Miasto szuka firmy, która przez dwa lata będzie wozić pasażerów autobusami. Urzędnicy dopuszczają 14-letnie wozy bez klimatyzacji, za to z uchylnymi okienkami, bez biletomatu, nie w pełni niskopodłogowe, a nawet trzydrzwiowe przegubowce
"Aż 98 proc. taboru eksploatowanego przez Autobusowe Konsorcjum Lubelskie i całość floty firm Irex i Meteor, osiągnęło wiek, uznawany za graniczny w eksploatacji, z punktu widzenia oczekiwanego przez pasażerów komunikacji miejskiej komfortu podróży”.
Jakie wnioski wyciągnął Lublin? – W nowym przetargu wymagania wobec taboru będą wyższe – zapowiadał niedawno Krzysztof Żuk, prezydent Lublina. Nowy przetarg już jest, ogłoszony został w czwartek. Dotyczy kursów ośmioma autobusami 12-metrowymi na liniach 2, 19, 20, 22 i 32 oraz dziesięcioma przegubowcami na liniach 10, 17, 18, 27 i 40.
Wygra najtańszy
26-miesięczny kontrakt (maj 2014 – czerwiec 2016) wygra ten, kto zaoferuje najniższą cenę za tzw. wozokilometr. Tylko to ma się liczyć. Nie będzie dodatkowych punktów za wiek taboru albo klimatyzację. Wystarczy, że pojazd spełni minimalne wymogi stawiane przez ZTM.
Jakie to wymagania? Autobusy nie mogą być starsze, niż z 2000 r. To oznacza dopuszczenie pojazdów, które w maju 2014 r. będą mieć już 14 lat. Za wystarczające uznane zostały silniki spełniające normę spalania EURO-3 (Białystok właśnie wprowadza autobusy z EURO-6).
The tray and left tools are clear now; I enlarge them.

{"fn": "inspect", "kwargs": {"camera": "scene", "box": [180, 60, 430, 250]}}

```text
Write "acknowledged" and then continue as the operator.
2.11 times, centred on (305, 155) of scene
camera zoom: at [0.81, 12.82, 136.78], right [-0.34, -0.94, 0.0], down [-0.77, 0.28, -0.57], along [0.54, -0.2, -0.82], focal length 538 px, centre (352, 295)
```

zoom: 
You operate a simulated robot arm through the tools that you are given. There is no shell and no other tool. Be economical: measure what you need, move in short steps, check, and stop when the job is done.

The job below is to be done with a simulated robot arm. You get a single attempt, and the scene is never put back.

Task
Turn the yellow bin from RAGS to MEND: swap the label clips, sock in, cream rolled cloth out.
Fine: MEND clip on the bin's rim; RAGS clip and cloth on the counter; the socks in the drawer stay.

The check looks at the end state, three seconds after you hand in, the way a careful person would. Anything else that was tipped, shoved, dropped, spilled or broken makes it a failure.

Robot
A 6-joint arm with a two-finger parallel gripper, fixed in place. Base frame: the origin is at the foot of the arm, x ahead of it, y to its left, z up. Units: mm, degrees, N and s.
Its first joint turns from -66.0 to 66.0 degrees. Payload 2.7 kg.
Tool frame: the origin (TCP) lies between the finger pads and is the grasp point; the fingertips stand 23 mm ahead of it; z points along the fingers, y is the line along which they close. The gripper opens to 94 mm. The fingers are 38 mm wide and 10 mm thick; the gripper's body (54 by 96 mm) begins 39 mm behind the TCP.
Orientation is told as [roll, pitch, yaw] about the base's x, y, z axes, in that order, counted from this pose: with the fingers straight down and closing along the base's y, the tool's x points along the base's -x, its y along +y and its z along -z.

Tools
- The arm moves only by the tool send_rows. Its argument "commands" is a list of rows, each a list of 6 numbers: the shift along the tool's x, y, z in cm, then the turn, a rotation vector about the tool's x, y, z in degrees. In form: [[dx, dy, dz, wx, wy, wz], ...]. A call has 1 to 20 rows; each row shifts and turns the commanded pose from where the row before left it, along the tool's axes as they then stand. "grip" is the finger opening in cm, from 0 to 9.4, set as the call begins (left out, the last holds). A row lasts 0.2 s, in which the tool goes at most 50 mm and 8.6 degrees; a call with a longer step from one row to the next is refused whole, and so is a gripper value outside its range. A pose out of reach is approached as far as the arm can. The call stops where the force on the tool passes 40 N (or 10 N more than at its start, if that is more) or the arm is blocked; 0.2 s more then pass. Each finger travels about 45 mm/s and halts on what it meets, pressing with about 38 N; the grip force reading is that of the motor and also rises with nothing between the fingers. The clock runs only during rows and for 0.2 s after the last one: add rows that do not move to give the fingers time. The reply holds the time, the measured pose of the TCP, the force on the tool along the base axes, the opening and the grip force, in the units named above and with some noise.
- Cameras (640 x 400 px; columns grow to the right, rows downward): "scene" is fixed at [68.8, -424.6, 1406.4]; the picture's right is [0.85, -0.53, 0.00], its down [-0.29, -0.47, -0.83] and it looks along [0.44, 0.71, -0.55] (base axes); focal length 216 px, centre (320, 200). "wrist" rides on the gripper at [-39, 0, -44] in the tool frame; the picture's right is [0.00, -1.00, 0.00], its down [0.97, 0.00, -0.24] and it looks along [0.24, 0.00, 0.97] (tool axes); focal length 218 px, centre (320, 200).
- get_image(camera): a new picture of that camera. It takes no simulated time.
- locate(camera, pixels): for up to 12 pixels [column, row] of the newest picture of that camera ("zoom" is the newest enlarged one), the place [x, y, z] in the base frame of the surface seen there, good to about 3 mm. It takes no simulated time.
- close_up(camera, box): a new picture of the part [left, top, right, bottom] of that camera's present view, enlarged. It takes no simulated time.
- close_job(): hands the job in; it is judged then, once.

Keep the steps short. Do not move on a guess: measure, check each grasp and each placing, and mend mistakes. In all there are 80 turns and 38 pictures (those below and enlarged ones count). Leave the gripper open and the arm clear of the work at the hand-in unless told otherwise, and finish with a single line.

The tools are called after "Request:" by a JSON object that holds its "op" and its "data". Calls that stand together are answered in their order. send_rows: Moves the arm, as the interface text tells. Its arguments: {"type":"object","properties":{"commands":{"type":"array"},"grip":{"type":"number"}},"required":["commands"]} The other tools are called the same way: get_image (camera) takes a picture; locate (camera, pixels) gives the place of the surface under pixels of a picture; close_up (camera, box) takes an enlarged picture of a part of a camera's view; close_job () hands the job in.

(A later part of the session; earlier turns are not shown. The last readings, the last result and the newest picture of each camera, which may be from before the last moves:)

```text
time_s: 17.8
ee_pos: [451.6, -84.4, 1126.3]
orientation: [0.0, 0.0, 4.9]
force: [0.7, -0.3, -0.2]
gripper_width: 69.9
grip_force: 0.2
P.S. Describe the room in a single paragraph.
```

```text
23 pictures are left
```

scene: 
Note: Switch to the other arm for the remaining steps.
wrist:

Nie jest wymagana klimatyzacja. W krótszych autobusach wystarczy pięć okienek, w przegubowcach – sześć. Nie ma przy tym zastrzeżenia, że muszą to być okna przesuwne. Wystarczą uchylne, które latem dają mało ochłody. Nie ma co liczyć na automat biletowy. "Ciepły guzik” do otwierania drzwi przez pasażerów nie jest obowiązkowy, ale tylko "zalecany”.
Mało tego, nie ma nawet wymogu, by autobusy miały niską podłogę na całej długości. W przegubowcach może być tylko troje drzwi.
Monitoring zamiast wygody
– Musimy poruszać się w ramach tych finansów, które mamy na komunikację – twierdzi Grzegorz Malec, dyrektor Zarządu Transportu Miejskiego. Zapowiada, że będą udogodnienia. Jakie? Monitoring, elektroniczne tablice zewnętrzne z numerem linii i przystankiem końcowym, oraz wyświetlacze wewnątrz pojazdu za kabiną kierowcy (w przegubowcach także za przegubem). Tablica z trasą w formie "koralików” będzie tradycyjna, z dykty.
Gdzie tu obiecany komfort? – Niedługo ogłosimy drugi przetarg, bardziej atrakcyjny – zapowiada Malec.